No se sabe cuántos son, aunque un cálculo serio refiere que un ejército de 110 billones de ellos “patrulla cada centímetro del globo”, exceptuando la Antártida e Islandia. Contra una buena parte de ellos se enfrentó, casi que en solitario, Manuel Elkin Patarroyo, compatriota y científico, colombiano de Ataco, Tolima, un mejor compañero de la ciencia y de su investigación, quien murió hace unos días. Su combate, desde su vocación, fue por una vacuna en contra de esos billones de mosquitos que transmiten la malaria, el paludismo, fatal nuestra compañía y en milenios causante de millones de muertes, hoy y en toda historia. Quizás la enfermedad que más ha escoltado y atacado al hombre en su transitorio camino planetario. La OMS registra que llegaron a 263 millones los afectados hasta el 2023.
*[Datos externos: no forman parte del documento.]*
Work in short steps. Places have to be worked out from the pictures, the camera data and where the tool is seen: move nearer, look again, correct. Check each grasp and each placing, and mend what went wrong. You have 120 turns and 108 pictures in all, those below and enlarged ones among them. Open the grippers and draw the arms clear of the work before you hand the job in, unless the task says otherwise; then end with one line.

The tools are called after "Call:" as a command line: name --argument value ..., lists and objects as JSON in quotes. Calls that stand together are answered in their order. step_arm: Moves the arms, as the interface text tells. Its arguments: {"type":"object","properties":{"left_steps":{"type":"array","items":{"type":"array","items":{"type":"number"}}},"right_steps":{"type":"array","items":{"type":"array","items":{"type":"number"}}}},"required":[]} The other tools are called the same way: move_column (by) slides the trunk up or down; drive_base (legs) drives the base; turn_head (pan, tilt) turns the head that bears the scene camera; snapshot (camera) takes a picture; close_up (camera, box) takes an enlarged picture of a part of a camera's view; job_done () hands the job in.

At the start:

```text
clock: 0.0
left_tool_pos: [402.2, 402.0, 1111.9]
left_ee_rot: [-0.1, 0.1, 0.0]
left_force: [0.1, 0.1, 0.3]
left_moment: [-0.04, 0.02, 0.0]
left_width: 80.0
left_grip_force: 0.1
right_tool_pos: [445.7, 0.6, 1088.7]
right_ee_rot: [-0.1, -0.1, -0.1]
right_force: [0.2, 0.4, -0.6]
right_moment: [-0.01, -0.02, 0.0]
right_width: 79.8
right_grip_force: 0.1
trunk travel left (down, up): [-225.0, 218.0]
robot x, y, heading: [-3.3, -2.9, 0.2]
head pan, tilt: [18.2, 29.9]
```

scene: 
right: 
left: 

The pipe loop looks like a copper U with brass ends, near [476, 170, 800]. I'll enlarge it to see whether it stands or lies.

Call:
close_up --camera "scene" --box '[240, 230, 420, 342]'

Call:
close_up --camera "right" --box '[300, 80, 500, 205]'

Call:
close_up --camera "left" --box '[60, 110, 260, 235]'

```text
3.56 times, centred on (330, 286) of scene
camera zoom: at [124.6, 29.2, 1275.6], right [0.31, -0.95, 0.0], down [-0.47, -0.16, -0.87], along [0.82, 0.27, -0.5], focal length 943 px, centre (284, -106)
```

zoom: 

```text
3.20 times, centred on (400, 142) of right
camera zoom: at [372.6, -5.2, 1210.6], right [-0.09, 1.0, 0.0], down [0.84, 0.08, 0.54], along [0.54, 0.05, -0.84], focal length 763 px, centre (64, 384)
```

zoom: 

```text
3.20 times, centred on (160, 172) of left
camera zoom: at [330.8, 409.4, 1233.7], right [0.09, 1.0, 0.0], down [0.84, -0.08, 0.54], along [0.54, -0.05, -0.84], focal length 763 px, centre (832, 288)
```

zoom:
Fue Patarroyo el precursor de la vacuna sintética, aquella que no usa agentes vivientes, sino que los construye, y que resulta más económica, rápida en su configuración y más manejable. La encontró y la donó. Sufrió persecuciones y decisiones judiciales. Algunos científicos han ejercido la inquisición en contra de sus colegas. Traigo solo dos casos. Pasteur, esencial en la medicina, descubrió que los microbios causan infecciones, refutó la teoría de la generación espontánea, equivocación dañina pero dogma para sus colegas contemporáneos. Padre de las vacunas, le inyectó la de la rabia a un niño mordido por un perro y tuvo que enfrentar la justicia. Pero lo que más duele es el caso de Ignaz Semmelweis, médico húngaro que descubrió que las mujeres después del parto morían porque los médicos no se lavaban las manos y les transmitían mortíferos microbios. Estigmatizado, excluido de su hospital, recluido en un manicomio, murió a causa de unos golpes.
Muy variadas han sido las interacciones de la malaria con los seres humanos, pero hubo una muy especial en la cual se entrecruzaron café, relaciones conyugales y malaria. Londres, 1674, una inteligente asociación de mujeres, casadas pero con despecho sexual, publicó un manifiesto en contra de la permanencia de sus esposos en las cafeterías. Ausentes varones, se les acusó así: “regresan de ellas sin otra cosa húmeda que sus mocosas narices, nada tienen tieso que no sean sus articulaciones, nada erguido sino sus arrogantes orejas”. En respuesta se argumentó que para eso el café era doblemente actuante. Que no solamente luchaba contra la malaria, esa sí incapacitante hormonalmente, sino que -lo dijo otro manifiesto- además ese mismo café “hace que la potencia sexual sea más vigorosa, la eyaculación más plena, y añade una esencia espiritual al esperma”.
Hoy, ante sus cenizas y frente a esos muchos más de 110 billones de minúsculos mortíferos y zumbantes enemigos de nuestras vidas, desde este pequeño rincón quiero consignar mi testimonio de admiración por este colombiano, Manuel Elkin Patarroyo, su contradictor, gladiador solitario que incondicional los enfrentó con las armas de su vocación humanista y científica; científica y leal en defensa de sus congéneres; de todos sus congéneres, pero en especial de los más pobres; y de los niños pobres, que es hacia donde más se dirige y se padece su emboscada.